• _Supplied data_:
==========
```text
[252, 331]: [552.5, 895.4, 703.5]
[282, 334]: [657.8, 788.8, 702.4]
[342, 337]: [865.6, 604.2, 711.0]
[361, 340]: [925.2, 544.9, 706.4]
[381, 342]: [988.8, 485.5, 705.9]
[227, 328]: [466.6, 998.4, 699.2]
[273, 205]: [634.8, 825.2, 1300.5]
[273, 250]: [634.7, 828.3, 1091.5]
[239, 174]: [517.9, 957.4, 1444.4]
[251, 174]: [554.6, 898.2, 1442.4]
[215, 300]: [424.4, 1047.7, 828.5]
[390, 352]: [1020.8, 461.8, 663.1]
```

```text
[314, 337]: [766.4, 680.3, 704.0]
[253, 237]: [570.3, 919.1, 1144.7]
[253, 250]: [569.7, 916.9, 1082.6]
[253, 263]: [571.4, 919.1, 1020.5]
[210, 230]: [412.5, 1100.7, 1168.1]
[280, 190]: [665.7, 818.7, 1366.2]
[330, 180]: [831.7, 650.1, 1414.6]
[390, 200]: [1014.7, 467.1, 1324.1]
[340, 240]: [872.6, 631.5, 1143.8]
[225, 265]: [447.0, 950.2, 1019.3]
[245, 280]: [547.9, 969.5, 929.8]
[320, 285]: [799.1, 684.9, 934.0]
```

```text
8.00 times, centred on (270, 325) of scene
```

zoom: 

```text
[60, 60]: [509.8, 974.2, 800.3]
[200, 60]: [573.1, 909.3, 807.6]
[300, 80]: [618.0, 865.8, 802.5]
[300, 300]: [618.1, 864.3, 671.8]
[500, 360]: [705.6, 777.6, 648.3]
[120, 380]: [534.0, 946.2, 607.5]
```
==========
• _Prompt_: Write the entire listing out again, word for word.

• _Task response_:
```text
[252, 331]: [552.5, 895.4, 703.5]
[282, 334]: [657.8, 788.8, 702.4]
[342, 337]: [865.6, 604.2, 711.0]
[361, 340]: [925.2, 544.9, 706.4]
[381, 342]: [988.8, 485.5, 705.9]
[227, 328]: [466.6, 998.4, 699.2]
[273, 205]: [634.8, 825.2, 1300.5]
[273, 250]: [634.7, 828.3, 1091.5]
[239, 174]: [517.9, 957.4, 1444.4]
[251, 174]: [554.6, 898.2, 1442.4]
[215, 300]: [424.4, 1047.7, 828.5]
[390, 352]: [1020.8, 461.8, 663.1]
```

```text
[314, 337]: [766.4, 680.3, 704.0]
[253, 237]: [570.3, 919.1, 1144.7]
[253, 250]: [569.7, 916.9, 1082.6]
[253, 263]: [571.4, 919.1, 1020.5]
[210, 230]: [412.5, 1100.7, 1168.1]
[280, 190]: [665.7, 818.7, 1366.2]
[330, 180]: [831.7, 650.1, 1414.6]
[390, 200]: [1014.7, 467.1, 1324.1]
[340, 240]: [872.6, 631.5, 1143.8]
[225, 265]: [447.0, 950.2, 1019.3]
[245, 280]: [547.9, 969.5, 929.8]
[320, 285]: [799.1, 684.9, 934.0]
```

```text
8.00 times, centred on (270, 325) of scene
```

zoom: 

```text
[60, 60]: [509.8, 974.2, 800.3]
[200, 60]: [573.1, 909.3, 807.6]
[300, 80]: [618.0, 865.8, 802.5]
[300, 300]: [618.1, 864.3, 671.8]
[500, 360]: [705.6, 777.6, 648.3]
[120, 380]: [534.0, 946.2, 607.5]
```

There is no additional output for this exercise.